EXERCISE>
Only lines with the word "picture" are needed; collect each of them from the listing below.

** Start RECORDS SUPPLIED **

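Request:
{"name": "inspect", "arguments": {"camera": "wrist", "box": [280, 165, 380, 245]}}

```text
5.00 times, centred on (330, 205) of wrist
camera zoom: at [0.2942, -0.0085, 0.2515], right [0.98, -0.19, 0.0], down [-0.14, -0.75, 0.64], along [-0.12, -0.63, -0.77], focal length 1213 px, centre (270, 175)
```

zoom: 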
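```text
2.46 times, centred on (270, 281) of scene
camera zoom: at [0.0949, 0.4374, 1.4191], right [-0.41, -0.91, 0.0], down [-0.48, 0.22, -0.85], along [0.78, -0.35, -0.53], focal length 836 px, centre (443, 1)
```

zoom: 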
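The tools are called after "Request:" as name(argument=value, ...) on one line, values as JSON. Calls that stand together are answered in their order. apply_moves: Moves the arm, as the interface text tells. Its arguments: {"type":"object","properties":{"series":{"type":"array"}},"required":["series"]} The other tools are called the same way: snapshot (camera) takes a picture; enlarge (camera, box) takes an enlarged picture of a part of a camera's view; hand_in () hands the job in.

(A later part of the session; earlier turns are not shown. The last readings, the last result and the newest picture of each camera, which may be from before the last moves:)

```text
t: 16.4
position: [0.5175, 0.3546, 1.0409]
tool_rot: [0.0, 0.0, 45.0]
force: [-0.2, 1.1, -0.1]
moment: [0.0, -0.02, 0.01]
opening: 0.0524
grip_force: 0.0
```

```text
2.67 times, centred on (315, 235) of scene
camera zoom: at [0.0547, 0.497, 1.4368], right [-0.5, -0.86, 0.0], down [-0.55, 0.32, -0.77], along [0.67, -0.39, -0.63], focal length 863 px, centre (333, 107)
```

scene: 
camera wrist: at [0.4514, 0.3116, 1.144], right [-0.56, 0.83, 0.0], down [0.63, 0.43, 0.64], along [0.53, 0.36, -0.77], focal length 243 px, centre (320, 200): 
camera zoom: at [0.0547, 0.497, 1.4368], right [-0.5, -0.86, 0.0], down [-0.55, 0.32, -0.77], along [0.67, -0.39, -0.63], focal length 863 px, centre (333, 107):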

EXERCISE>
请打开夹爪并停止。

** End RECORDS SUPPLIED **

REPLY>
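The tools are called after "Request:" as name(argument=value, ...) on one line, values as JSON. Calls that stand together are answered in their order. apply_moves: Moves the arm, as the interface text tells. Its arguments: {"type":"object","properties":{"series":{"type":"array"}},"required":["series"]} The other tools are called the same way: snapshot (camera) takes a picture; enlarge (camera, box) takes an enlarged picture of a part of a camera's view; hand_in () hands the job in.
(A later part of the session; earlier turns are not shown. The last readings, the last result and the newest picture of each camera, which may be from before the last moves:)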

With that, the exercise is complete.